L’axe vertical a la même fonction que la quille d’un bateau, maintenant sa trajectoire, l’empêchant de dériver sous la force des vents et le propulsant par sa résistance à l’océan. Chaque étape du roman, chaque phrase, dialogue, métaphore, description, ainsi que chaque personnage et le type humain qu’il représente, renvoient à une signification objective non exprimée qui relie l’écrivain à ses lecteurs, leurs inconscients étant reliés (voir la théorie de « l’inconscient collectif » de Jung).

C’est cet axe vertical  qui confère au récit sa profondeur, sa portée universelle sans en être appesanti car le récit se déroule en surface, linéairement,  sur un ton assez léger, quand bien même se produisent des catastrophes puisqu’elles finissent toujours par être surmontées, oubliées par ceux qui n’en sont pas directement affectés.

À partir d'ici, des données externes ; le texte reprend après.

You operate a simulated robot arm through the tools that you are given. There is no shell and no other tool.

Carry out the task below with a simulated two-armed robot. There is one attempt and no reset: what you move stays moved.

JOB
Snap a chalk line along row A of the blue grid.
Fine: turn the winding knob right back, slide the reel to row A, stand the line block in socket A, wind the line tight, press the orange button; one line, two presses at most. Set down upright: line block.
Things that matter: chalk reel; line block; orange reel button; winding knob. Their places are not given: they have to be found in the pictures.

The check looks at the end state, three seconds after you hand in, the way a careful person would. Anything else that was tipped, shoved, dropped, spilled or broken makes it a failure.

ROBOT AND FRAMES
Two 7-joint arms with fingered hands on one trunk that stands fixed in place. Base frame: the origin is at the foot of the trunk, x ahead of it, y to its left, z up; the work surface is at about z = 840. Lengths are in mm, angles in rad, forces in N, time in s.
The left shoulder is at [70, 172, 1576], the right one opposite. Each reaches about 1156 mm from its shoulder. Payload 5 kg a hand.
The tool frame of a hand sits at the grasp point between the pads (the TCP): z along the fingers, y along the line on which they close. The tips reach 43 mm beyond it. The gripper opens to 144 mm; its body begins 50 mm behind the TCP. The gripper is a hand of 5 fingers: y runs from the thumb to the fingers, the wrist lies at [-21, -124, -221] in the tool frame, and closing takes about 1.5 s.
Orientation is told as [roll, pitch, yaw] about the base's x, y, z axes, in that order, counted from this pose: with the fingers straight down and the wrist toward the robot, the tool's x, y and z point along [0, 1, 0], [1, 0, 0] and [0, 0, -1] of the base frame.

     Cette théorie de l’architecture en croix que je me suis forgée en écrivant, j’ai le plaisir de la retrouver chez Guy de Maupassant qui l’exprimait, à sa façon, dans la préface de « Pierre et Jean », intitulée « le Roman » :

[…] la psychologie doit être cachée dans le livre comme elle est cachée en réalité sous les faits dans l'existence.

       Le roman conçu de cette manière y gagne de l'intérêt, du mouvement dans le récit, de la couleur, de la vie remuante.

     Donc, au lieu d'expliquer longuement l'état d'esprit d'un personnage, les écrivains objectifs cherchent l'action ou le geste que cet état d'âme doit faire accomplir fatalement à cet homme dans une situation déterminée. Et ils le font se conduire de telle manière, d'un bout à l'autre du volume, que tous ses actes, tous ses mouvements, soient le reflet de sa nature intime, de toutes ses pensées, de toutes ses volontés ou de toutes ses hésitations. Ils cachent donc la psychologie au lieu de l'étaler, ils en font la carcasse de l'œuvre, comme l'ossature invisible est la carcasse du corps humain. Le peintre qui fait notre portrait ne montre pas notre squelette.

 Il me semble aussi que le roman exécuté de cette façon y gagne en sincérité. Il est d'abord plus vraisemblable, car les gens que nous voyons agir autour de nous ne nous racontent point les mobiles auxquels ils obéissent.

Il faut ensuite tenir compte de ce que, si, à force d'observer les hommes, nous pouvons déterminer leur nature assez exactement pour prévoir leur manière d'être dans presque toutes les circonstances, si nous pouvons dire avec précision: "Tel homme de tel tempérament, dans tel cas, fera ceci", il ne s'ensuit point que nous puissions déterminer, une à une, toutes les secrètes évolutions de sa pensée qui n'est pas la nôtre, toutes les mystérieuses sollicitations de ses instincts qui ne sont pas pareils aux nôtres, toutes les incitations confuses de sa nature dont les organes, les nerfs, le sang, la chair, sont différents des nôtres.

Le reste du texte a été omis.